┌─ GIVEN MATERIAL

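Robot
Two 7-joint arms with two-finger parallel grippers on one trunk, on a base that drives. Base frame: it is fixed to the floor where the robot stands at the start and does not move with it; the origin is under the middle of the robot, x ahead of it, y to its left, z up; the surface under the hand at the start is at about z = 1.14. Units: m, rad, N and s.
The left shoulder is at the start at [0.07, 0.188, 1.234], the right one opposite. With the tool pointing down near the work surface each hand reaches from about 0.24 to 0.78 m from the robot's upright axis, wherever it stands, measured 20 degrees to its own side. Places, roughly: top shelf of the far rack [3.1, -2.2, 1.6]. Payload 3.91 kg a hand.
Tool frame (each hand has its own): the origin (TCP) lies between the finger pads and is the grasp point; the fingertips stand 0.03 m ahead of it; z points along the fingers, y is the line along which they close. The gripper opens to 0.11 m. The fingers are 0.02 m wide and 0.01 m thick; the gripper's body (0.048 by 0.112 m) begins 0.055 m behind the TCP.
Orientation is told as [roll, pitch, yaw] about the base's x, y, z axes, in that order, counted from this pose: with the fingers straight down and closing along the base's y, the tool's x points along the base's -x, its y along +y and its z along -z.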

└─

Pick out each line containing the string "hand" and copy it.

## EXERCISE ANSWER
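Two 7-joint arms with two-finger parallel grippers on one trunk, on a base that drives. Base frame: it is fixed to the floor where the robot stands at the start and does not move with it; the origin is under the middle of the robot, x ahead of it, y to its left, z up; the surface under the hand at the start is at about z = 1.14. Units: m, rad, N and s.
The left shoulder is at the start at [0.07, 0.188, 1.234], the right one opposite. With the tool pointing down near the work surface each hand reaches from about 0.24 to 0.78 m from the robot's upright axis, wherever it stands, measured 20 degrees to its own side. Places, roughly: top shelf of the far rack [3.1, -2.2, 1.6]. Payload 3.91 kg a hand.
Tool frame (each hand has its own): the origin (TCP) lies between the finger pads and is the grasp point; the fingertips stand 0.03 m ahead of it; z points along the fingers, y is the line along which they close. The gripper opens to 0.11 m. The fingers are 0.02 m wide and 0.01 m thick; the gripper's body (0.048 by 0.112 m) begins 0.055 m behind the TCP.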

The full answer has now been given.